Task 1
Transcribe the source extract beginning at "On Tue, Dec". Stop after "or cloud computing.".
Task 2
Continue the source extract that opens with "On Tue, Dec".

Source extract
☆ ☆ ☆ ☆ ☆

On Tue, Dec 9, 2014 at 5:32 PM, Krisztián Pintér <pinterkr@...il.com> wrote:

>
> since we are waiting for the decision details, why not review the
> criteria meanwhile?
>
> > - defense against GPU/FPGA/ASIC attackers
>
> what about CPU attackers? consider a botnet or cloud computing.
>
>
Your entry is the only one other than Yescrypt and EARWORM that I see
supporting ROM, IIRC.  This is potentially an excellent authentication
server defense, though it does not help much when hashing passwords on a
user's PC.

I've been running a node in the Yescrypt based fork of BitCoin.  Whenever
the value of this currency on a crypto-currency exchange passes some
threashold, there is an immediate huge increase in work factor as an
enormous number of nodes come online.  As soon as the value drops below
some threashold, all the worker nodes go away.  Also, now and then I
suddenly can "win" multiple times in a couple hours, as if most of the
other workers were taking a break.  The identities of these worker nodes
are hidden behind pools.  Before the pools started, this instant huge swing
in worker nodes never happened.

☆ ☆ ☆ ☆ ☆

Data
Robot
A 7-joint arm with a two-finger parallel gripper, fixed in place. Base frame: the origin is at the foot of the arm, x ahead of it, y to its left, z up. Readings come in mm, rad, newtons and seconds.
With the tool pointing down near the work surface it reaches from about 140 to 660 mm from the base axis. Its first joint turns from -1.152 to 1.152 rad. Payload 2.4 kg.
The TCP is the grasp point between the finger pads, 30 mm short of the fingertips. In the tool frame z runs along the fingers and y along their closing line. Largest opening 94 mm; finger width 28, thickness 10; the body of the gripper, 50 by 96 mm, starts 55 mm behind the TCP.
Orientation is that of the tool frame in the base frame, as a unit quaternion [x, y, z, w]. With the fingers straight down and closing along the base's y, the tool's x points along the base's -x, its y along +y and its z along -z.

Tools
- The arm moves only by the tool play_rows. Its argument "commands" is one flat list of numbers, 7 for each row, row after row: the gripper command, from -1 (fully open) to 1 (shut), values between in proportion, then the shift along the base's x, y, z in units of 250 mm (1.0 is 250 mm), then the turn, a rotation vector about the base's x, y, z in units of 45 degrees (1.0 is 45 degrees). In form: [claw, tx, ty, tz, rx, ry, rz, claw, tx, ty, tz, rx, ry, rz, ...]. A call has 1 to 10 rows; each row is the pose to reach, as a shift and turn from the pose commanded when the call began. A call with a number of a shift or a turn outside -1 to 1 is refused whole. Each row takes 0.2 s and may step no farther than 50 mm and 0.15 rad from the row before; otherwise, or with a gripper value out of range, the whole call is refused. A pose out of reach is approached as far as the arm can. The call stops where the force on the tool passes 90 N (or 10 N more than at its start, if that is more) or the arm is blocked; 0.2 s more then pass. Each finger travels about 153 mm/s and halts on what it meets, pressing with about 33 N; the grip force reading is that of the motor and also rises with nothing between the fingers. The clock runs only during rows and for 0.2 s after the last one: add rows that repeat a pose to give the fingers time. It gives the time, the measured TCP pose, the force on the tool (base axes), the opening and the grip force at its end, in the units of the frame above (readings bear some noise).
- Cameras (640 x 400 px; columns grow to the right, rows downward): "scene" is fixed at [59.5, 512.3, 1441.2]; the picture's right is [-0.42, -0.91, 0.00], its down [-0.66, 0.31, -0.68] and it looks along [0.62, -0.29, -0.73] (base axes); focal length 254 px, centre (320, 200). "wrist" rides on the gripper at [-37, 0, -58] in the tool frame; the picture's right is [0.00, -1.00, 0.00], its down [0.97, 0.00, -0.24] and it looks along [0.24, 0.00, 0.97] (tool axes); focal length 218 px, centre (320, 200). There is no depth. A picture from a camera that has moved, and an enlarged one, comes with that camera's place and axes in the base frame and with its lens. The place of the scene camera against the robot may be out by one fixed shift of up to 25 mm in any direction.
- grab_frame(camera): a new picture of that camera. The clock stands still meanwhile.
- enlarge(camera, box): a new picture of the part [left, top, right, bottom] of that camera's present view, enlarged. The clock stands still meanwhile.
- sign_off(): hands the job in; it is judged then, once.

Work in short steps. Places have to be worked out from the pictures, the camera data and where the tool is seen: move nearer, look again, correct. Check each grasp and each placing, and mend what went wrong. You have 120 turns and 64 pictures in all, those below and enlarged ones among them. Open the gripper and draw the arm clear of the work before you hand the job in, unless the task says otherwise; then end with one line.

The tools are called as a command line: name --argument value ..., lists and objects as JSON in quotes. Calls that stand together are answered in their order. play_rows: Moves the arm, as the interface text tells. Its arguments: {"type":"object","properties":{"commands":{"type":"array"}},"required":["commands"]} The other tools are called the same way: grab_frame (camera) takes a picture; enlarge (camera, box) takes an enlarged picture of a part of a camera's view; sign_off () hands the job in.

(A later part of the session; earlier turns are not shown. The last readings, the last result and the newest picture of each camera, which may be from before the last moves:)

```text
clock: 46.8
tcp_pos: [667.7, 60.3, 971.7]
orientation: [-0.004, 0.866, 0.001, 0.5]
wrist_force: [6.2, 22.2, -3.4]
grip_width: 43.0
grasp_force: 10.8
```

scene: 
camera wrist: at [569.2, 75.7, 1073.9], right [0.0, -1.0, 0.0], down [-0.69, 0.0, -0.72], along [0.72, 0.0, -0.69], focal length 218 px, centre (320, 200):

☆ ☆ ☆ ☆ ☆

Expected output 1
On Tue, Dec 9, 2014 at 5:32 PM, Krisztián Pintér <pinterkr@...il.com> wrote:

>
> since we are waiting for the decision details, why not review the
> criteria meanwhile?
>
> > - defense against GPU/FPGA/ASIC attackers
>
> what about CPU attackers? consider a botnet or cloud computing.

Expected output 2
My guess is that the currency is being mined by one or two botnets, which
hide behind the pools.

While the MiB may have 1,000,000 times more money to spend on hardware
crackers than an average user, the botnets have a million times more
hardware, and it costs them little to use.  I did not appreciate the
severity of this threat when I started working on my entry.  If I were
doing it over, I would add support for ROM, so at least authentication
servers, and users willing to buy large memory or SSDs for this purpose,
could be secured against botnets.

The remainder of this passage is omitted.